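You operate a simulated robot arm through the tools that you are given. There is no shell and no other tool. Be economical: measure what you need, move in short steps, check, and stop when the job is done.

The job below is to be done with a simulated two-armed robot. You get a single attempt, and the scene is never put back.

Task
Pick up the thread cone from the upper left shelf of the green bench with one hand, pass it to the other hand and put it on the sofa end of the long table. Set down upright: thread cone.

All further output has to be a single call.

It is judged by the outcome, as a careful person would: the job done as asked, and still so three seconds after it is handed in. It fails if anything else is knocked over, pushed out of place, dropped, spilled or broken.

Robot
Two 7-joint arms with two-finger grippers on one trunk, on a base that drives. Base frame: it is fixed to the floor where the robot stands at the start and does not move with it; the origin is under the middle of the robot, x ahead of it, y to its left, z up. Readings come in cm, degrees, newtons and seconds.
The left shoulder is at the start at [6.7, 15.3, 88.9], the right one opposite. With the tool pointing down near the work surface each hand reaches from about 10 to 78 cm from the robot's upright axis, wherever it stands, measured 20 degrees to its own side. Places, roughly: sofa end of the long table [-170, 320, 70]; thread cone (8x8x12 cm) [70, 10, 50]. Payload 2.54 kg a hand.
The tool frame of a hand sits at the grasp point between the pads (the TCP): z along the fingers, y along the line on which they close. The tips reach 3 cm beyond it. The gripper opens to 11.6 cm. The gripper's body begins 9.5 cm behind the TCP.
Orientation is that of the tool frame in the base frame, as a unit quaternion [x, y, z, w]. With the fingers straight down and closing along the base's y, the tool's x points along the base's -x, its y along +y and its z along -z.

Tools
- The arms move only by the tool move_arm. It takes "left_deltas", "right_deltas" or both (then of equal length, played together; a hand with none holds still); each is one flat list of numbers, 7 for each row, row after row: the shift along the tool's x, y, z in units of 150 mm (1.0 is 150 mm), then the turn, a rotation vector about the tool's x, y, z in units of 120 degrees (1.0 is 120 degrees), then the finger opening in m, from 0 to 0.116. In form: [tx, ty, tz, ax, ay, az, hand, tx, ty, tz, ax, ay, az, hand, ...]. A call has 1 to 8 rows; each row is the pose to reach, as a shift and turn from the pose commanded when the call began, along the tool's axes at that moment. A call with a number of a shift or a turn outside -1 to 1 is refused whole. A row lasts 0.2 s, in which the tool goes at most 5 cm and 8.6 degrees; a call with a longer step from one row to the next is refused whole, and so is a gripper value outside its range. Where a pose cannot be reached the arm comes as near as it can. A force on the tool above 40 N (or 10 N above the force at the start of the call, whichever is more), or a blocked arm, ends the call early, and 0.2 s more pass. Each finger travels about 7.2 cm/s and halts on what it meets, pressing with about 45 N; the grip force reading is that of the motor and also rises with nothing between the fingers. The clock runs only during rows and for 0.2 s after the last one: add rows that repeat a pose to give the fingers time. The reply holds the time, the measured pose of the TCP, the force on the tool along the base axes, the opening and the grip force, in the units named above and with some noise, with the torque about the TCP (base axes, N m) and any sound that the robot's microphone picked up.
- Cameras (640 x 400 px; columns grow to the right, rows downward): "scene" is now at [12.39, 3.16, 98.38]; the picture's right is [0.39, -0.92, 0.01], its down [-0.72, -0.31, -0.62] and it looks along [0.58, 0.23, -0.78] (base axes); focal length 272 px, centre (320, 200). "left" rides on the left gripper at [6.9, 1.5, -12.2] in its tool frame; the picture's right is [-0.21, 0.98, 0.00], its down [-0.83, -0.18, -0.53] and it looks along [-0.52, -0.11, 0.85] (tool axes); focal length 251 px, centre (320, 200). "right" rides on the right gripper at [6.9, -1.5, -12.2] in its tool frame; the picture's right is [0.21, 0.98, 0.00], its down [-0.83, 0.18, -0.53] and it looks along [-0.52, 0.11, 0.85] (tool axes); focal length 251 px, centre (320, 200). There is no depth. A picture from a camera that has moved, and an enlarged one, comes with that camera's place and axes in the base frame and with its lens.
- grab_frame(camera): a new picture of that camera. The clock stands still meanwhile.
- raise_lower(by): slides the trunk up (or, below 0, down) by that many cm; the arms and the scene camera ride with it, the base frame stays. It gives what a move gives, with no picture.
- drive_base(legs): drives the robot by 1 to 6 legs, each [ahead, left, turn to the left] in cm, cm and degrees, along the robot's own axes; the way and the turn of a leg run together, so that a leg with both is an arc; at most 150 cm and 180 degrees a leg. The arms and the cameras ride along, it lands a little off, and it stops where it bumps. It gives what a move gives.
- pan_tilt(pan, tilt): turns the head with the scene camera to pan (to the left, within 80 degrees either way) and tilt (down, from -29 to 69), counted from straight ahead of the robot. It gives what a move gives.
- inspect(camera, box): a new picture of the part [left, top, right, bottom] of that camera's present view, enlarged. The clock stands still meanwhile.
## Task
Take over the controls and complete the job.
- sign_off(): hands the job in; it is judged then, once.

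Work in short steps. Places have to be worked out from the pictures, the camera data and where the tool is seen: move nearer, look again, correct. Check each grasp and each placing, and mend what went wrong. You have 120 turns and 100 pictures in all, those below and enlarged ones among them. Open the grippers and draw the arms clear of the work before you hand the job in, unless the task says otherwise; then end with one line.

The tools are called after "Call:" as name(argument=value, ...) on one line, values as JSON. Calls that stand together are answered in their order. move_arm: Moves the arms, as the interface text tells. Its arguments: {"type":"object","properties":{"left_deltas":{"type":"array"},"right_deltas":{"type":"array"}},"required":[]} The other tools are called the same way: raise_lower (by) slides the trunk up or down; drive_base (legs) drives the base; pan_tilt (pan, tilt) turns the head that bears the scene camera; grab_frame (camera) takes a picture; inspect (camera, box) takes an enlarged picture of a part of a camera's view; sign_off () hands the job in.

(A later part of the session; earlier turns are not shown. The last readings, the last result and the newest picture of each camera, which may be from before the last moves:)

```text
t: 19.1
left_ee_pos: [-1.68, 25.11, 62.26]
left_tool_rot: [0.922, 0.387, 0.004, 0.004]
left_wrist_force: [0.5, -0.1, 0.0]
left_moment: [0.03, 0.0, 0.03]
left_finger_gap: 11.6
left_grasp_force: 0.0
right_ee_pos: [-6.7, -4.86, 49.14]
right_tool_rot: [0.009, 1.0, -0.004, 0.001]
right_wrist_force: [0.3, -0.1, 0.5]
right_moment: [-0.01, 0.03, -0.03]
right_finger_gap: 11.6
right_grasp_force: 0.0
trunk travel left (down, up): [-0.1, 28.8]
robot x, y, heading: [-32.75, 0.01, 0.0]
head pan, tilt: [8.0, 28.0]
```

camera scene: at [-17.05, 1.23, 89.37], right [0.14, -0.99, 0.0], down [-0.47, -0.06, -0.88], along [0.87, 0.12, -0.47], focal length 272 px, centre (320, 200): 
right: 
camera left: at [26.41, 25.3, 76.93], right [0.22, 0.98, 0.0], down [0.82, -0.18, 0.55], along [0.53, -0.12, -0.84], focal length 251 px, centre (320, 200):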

================

Using the listing above, reproduce each line without omission.

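You operate a simulated robot arm through the tools that you are given. There is no shell and no other tool. Be economical: measure what you need, move in short steps, check, and stop when the job is done.

The job below is to be done with a simulated two-armed robot. You get a single attempt, and the scene is never put back.

Task
Pick up the thread cone from the upper left shelf of the green bench with one hand, pass it to the other hand and put it on the sofa end of the long table. Set down upright: thread cone.

All further output has to be a single call.

It is judged by the outcome, as a careful person would: the job done as asked, and still so three seconds after it is handed in. It fails if anything else is knocked over, pushed out of place, dropped, spilled or broken.

Robot
Two 7-joint arms with two-finger grippers on one trunk, on a base that drives. Base frame: it is fixed to the floor where the robot stands at the start and does not move with it; the origin is under the middle of the robot, x ahead of it, y to its left, z up. Readings come in cm, degrees, newtons and seconds.
The left shoulder is at the start at [6.7, 15.3, 88.9], the right one opposite. With the tool pointing down near the work surface each hand reaches from about 10 to 78 cm from the robot's upright axis, wherever it stands, measured 20 degrees to its own side. Places, roughly: sofa end of the long table [-170, 320, 70]; thread cone (8x8x12 cm) [70, 10, 50]. Payload 2.54 kg a hand.
The tool frame of a hand sits at the grasp point between the pads (the TCP): z along the fingers, y along the line on which they close. The tips reach 3 cm beyond it. The gripper opens to 11.6 cm. The gripper's body begins 9.5 cm behind the TCP.
Orientation is that of the tool frame in the base frame, as a unit quaternion [x, y, z, w]. With the fingers straight down and closing along the base's y, the tool's x points along the base's -x, its y along +y and its z along -z.

Tools
- The arms move only by the tool move_arm. It takes "left_deltas", "right_deltas" or both (then of equal length, played together; a hand with none holds still); each is one flat list of numbers, 7 for each row, row after row: the shift along the tool's x, y, z in units of 150 mm (1.0 is 150 mm), then the turn, a rotation vector about the tool's x, y, z in units of 120 degrees (1.0 is 120 degrees), then the finger opening in m, from 0 to 0.116. In form: [tx, ty, tz, ax, ay, az, hand, tx, ty, tz, ax, ay, az, hand, ...]. A call has 1 to 8 rows; each row is the pose to reach, as a shift and turn from the pose commanded when the call began, along the tool's axes at that moment. A call with a number of a shift or a turn outside -1 to 1 is refused whole. A row lasts 0.2 s, in which the tool goes at most 5 cm and 8.6 degrees; a call with a longer step from one row to the next is refused whole, and so is a gripper value outside its range. Where a pose cannot be reached the arm comes as near as it can. A force on the tool above 40 N (or 10 N above the force at the start of the call, whichever is more), or a blocked arm, ends the call early, and 0.2 s more pass. Each finger travels about 7.2 cm/s and halts on what it meets, pressing with about 45 N; the grip force reading is that of the motor and also rises with nothing between the fingers. The clock runs only during rows and for 0.2 s after the last one: add rows that repeat a pose to give the fingers time. The reply holds the time, the measured pose of the TCP, the force on the tool along the base axes, the opening and the grip force, in the units named above and with some noise, with the torque about the TCP (base axes, N m) and any sound that the robot's microphone picked up.
- Cameras (640 x 400 px; columns grow to the right, rows downward): "scene" is now at [12.39, 3.16, 98.38]; the picture's right is [0.39, -0.92, 0.01], its down [-0.72, -0.31, -0.62] and it looks along [0.58, 0.23, -0.78] (base axes); focal length 272 px, centre (320, 200). "left" rides on the left gripper at [6.9, 1.5, -12.2] in its tool frame; the picture's right is [-0.21, 0.98, 0.00], its down [-0.83, -0.18, -0.53] and it looks along [-0.52, -0.11, 0.85] (tool axes); focal length 251 px, centre (320, 200). "right" rides on the right gripper at [6.9, -1.5, -12.2] in its tool frame; the picture's right is [0.21, 0.98, 0.00], its down [-0.83, 0.18, -0.53] and it looks along [-0.52, 0.11, 0.85] (tool axes); focal length 251 px, centre (320, 200). There is no depth. A picture from a camera that has moved, and an enlarged one, comes with that camera's place and axes in the base frame and with its lens.
- grab_frame(camera): a new picture of that camera. The clock stands still meanwhile.
- raise_lower(by): slides the trunk up (or, below 0, down) by that many cm; the arms and the scene camera ride with it, the base frame stays. It gives what a move gives, with no picture.
- drive_base(legs): drives the robot by 1 to 6 legs, each [ahead, left, turn to the left] in cm, cm and degrees, along the robot's own axes; the way and the turn of a leg run together, so that a leg with both is an arc; at most 150 cm and 180 degrees a leg. The arms and the cameras ride along, it lands a little off, and it stops where it bumps. It gives what a move gives.
- pan_tilt(pan, tilt): turns the head with the scene camera to pan (to the left, within 80 degrees either way) and tilt (down, from -29 to 69), counted from straight ahead of the robot. It gives what a move gives.
- inspect(camera, box): a new picture of the part [left, top, right, bottom] of that camera's present view, enlarged. The clock stands still meanwhile.
## Task
Take over the controls and complete the job.
- sign_off(): hands the job in; it is judged then, once.

Work in short steps. Places have to be worked out from the pictures, the camera data and where the tool is seen: move nearer, look again, correct. Check each grasp and each placing, and mend what went wrong. You have 120 turns and 100 pictures in all, those below and enlarged ones among them. Open the grippers and draw the arms clear of the work before you hand the job in, unless the task says otherwise; then end with one line.

The tools are called after "Call:" as name(argument=value, ...) on one line, values as JSON. Calls that stand together are answered in their order. move_arm: Moves the arms, as the interface text tells. Its arguments: {"type":"object","properties":{"left_deltas":{"type":"array"},"right_deltas":{"type":"array"}},"required":[]} The other tools are called the same way: raise_lower (by) slides the trunk up or down; drive_base (legs) drives the base; pan_tilt (pan, tilt) turns the head that bears the scene camera; grab_frame (camera) takes a picture; inspect (camera, box) takes an enlarged picture of a part of a camera's view; sign_off () hands the job in.

(A later part of the session; earlier turns are not shown. The last readings, the last result and the newest picture of each camera, which may be from before the last moves:)

```text
t: 19.1
left_ee_pos: [-1.68, 25.11, 62.26]
left_tool_rot: [0.922, 0.387, 0.004, 0.004]
left_wrist_force: [0.5, -0.1, 0.0]
left_moment: [0.03, 0.0, 0.03]
left_finger_gap: 11.6
left_grasp_force: 0.0
right_ee_pos: [-6.7, -4.86, 49.14]
right_tool_rot: [0.009, 1.0, -0.004, 0.001]
right_wrist_force: [0.3, -0.1, 0.5]
right_moment: [-0.01, 0.03, -0.03]
right_finger_gap: 11.6
right_grasp_force: 0.0
trunk travel left (down, up): [-0.1, 28.8]
robot x, y, heading: [-32.75, 0.01, 0.0]
head pan, tilt: [8.0, 28.0]
```

camera scene: at [-17.05, 1.23, 89.37], right [0.14, -0.99, 0.0], down [-0.47, -0.06, -0.88], along [0.87, 0.12, -0.47], focal length 272 px, centre (320, 200): 
right: 
camera left: at [26.41, 25.3, 76.93], right [0.22, 0.98, 0.0], down [0.82, -0.18, 0.55], along [0.53, -0.12, -0.84], focal length 251 px, centre (320, 200):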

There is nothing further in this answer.